Oceana is now calling on the Chilean government to speed up the designation of a marine protected area in La Higuera and Chañaral Island in northern Chile and to promote renewable energy sources to gradually replace coal-fired power plants.

16.1 Million Square Miles of Sensitive Habitat Protected in the Pacific

After years of work by Oceana and allies, an international delegation agreed in March to conservation measures that will protect more than 16.1 million square miles of seafloor habitat from bottom trawling in the north Pacific Ocean. The delegation adopted  Oceana’s “freeze the footprint” approach to prevent the expansion of bottom trawling into untouched areas and to protect seamounts, corals and other vulnerable marine ecosystems.

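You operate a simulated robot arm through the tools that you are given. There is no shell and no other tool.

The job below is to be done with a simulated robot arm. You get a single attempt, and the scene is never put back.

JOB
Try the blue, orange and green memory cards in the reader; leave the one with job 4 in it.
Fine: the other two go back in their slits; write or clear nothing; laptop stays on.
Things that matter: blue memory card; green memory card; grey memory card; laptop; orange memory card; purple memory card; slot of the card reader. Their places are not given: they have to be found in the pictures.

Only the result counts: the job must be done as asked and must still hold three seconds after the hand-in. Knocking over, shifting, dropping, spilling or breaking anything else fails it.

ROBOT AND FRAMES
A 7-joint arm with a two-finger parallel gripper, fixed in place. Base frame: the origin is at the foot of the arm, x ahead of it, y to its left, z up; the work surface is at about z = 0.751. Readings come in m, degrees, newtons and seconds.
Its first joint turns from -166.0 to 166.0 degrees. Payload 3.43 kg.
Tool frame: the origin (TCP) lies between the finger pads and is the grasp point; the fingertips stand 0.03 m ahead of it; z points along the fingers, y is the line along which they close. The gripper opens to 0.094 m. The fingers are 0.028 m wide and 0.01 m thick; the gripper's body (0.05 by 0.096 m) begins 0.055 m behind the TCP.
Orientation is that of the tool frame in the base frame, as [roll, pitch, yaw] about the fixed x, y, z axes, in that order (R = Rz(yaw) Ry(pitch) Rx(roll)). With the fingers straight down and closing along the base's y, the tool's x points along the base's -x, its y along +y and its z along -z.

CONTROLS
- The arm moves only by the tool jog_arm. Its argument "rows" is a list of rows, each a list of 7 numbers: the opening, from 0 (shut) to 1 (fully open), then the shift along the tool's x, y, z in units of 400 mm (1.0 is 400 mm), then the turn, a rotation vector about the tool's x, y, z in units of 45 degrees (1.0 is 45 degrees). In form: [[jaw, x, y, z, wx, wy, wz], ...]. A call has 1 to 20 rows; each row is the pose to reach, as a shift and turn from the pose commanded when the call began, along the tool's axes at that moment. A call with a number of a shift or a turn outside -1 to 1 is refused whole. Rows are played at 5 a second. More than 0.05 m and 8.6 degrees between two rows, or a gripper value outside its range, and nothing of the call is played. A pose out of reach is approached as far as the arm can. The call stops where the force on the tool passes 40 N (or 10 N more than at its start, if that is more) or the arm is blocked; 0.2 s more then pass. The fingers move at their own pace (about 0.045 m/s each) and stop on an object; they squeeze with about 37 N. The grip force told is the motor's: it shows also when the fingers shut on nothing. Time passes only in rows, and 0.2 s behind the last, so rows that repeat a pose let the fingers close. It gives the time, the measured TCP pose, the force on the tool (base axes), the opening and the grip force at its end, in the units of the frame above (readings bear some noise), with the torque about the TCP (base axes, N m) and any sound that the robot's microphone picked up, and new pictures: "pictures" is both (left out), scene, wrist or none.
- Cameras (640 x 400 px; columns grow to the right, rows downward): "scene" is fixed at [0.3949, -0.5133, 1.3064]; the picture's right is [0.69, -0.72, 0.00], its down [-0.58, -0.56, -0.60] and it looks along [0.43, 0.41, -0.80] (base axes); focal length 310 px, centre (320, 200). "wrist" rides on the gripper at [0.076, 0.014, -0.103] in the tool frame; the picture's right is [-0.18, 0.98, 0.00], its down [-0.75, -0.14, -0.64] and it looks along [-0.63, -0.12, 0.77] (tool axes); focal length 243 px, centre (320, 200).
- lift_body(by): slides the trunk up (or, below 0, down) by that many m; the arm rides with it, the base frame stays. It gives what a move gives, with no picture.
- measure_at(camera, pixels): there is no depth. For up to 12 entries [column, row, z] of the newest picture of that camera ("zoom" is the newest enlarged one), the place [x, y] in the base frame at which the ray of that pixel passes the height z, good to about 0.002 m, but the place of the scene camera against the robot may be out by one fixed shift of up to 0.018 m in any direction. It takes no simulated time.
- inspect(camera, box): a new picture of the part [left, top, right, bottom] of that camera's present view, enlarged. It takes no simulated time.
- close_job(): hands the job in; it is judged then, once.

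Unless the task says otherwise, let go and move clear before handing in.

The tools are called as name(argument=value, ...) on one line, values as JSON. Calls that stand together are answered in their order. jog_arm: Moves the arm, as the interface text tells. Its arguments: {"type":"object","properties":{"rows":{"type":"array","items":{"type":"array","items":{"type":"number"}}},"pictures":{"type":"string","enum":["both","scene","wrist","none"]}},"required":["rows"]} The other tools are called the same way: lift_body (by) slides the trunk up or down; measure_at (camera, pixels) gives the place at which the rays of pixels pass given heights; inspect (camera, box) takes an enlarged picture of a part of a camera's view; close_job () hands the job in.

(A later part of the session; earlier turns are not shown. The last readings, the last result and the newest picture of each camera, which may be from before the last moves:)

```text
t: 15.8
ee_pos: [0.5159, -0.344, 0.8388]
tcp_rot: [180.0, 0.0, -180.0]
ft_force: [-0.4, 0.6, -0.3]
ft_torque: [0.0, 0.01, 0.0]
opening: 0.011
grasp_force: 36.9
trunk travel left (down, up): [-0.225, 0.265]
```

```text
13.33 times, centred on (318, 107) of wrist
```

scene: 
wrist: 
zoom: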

Bottom trawls are massive weighted nets that drag along the ocean floor, destroying anything in their path, including ancient corals and fields of sea sponges. Nets can be 200 feet wide and 40 feet high, weighing as much as 1,000 pounds and reaching depths of more than 5,000 feet.

Oceana, the Natural Resources Defense Council and the Deep Sea Conservation Coalition have been working together to advance these habitat protections. Participating nations, including the U.S., Canada, Japan, Russia, China, Korea and Taiwan acted on a commitment they made at the United Nations General Assembly to enact these interim conservation measures to protect vulnerable marine ecosystems in international waters.

The conservation measures, which take effect immediately, halt the expansion of bottom trawling and other bottom fishing gear, and require an assessment of the long-term sustainability of fish stocks, as well as a determination that fishing would not have significant effects on sensitive habitats as a condition to allow fishing into new areas.

These interim conservation measures will be in place while the new North Pacific Fisheries Commission is established, which will then oversee the sustainable management of bottom fisheries and other fisheries (squid and saury) on the high seas of the north Pacific Ocean.